The internet is an incredible invention giving you access to the world from your computer or even out-and-about on your mobile phone.
It provides entertainment (i.e. movies; TV shows; music; comedy). You can find virtually any information quickly for study, work or hobbies and interests. You can shop from the comfort of your own home and find the best deals and offers on products and services. You can communicate with people around the world catching up with friends and family wherever they may be or hearing different perspectives on world events.
But it does, sadly, have a darker side.
How to spot a scam
- Authority: Criminals often pretend to be important people or organisations to trick you into doing what you want. Is it really your boss, bank or health centre?
- Urgency: Criminals will often say that you must do something quickly (such as “within 24 hours” or “immediately”) and threaten you with fines.
- Emotion: Does the email make you panic, fearful or curious. Criminals will often tease you into wanting to find out more.
- Scarcity: Fear of missing out on an opportunity can make you respond too quickly. Are you being offered concert tickets, medical cures or get rich quick schemes?

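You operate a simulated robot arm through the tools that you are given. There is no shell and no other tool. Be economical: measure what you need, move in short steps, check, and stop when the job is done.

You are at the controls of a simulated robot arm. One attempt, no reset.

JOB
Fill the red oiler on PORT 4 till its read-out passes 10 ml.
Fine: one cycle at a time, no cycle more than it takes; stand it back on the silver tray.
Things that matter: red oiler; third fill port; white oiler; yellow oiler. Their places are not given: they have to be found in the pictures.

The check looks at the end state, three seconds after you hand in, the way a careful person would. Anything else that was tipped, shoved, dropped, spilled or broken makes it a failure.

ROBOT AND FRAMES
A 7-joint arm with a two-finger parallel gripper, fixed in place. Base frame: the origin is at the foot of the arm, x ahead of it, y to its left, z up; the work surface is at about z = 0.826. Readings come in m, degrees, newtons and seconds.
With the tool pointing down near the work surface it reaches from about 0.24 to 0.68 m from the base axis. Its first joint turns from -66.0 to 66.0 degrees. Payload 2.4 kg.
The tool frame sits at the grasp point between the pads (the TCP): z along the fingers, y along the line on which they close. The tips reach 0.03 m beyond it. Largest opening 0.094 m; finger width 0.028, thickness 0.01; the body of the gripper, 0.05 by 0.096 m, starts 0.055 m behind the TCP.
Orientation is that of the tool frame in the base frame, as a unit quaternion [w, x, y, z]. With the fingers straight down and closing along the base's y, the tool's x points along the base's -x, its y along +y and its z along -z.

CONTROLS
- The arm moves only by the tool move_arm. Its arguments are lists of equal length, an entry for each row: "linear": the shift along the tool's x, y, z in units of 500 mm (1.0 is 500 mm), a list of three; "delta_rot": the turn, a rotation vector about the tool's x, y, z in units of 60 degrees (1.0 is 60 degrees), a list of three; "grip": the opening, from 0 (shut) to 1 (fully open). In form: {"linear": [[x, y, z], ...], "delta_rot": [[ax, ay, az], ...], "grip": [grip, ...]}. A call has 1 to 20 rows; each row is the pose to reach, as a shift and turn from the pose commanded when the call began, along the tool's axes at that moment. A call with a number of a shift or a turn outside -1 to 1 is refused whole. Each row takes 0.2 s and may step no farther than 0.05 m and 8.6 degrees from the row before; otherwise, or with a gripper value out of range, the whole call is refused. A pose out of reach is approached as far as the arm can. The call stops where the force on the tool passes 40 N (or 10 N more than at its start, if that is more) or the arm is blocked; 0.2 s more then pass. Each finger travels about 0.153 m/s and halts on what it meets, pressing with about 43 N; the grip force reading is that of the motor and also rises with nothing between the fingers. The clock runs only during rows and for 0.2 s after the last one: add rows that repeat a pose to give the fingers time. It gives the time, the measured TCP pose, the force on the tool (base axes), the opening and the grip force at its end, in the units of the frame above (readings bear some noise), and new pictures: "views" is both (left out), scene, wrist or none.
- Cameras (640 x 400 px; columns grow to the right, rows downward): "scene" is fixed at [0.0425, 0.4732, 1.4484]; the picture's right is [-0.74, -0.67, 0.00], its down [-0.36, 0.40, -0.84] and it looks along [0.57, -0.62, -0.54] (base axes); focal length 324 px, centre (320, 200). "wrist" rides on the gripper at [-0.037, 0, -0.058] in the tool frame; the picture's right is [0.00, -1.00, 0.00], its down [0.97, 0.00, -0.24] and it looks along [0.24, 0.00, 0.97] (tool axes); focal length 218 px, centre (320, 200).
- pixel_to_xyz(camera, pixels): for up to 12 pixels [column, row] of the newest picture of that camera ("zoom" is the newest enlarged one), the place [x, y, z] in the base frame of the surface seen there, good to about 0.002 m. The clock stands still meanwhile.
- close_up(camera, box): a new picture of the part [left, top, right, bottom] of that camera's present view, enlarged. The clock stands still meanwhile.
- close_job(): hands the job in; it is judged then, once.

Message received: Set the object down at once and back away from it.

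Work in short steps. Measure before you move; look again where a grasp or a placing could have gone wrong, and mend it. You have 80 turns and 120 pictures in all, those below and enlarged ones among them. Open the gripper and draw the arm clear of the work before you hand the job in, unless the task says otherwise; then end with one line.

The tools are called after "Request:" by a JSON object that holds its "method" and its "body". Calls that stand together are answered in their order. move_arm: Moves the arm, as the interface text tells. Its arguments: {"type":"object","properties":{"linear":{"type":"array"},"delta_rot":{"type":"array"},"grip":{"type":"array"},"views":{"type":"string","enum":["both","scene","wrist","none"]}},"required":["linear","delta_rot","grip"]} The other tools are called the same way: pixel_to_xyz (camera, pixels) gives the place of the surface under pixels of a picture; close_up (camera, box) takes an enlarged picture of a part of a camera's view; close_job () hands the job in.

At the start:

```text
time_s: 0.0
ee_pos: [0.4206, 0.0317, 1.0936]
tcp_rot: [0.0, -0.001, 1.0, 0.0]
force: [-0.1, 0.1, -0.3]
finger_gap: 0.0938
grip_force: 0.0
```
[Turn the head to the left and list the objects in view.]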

- Current events: Are you expecting to receive a message? Criminals will often exploit current news events to make their scam seem more relevant to you.
Remember if something seems too good to be true (a money saving opportunity to avoid rising gas bills; a holiday that looks amazingly cheap) it probably is.
Your bank or building society, government agency or any official organisation will never ask you to supply personal information via email.
Martin Bell, Head of Information & Insight
- Don’t click on a link or download anything you don’t trust, so you don’t get a computer virus.
- Be careful to protect your personal information so scammers can’t hack your accounts by impersonating you. Are you giving away too much about yourself on social media?
- Make sure you have a “strong” password for all your online accounts and crucially don’t reuse the same password elsewhere.
- If possible, always setup a second step, or two-factor authentication, for every account you have to make it harder
- It helps to question (briefly) every email you get.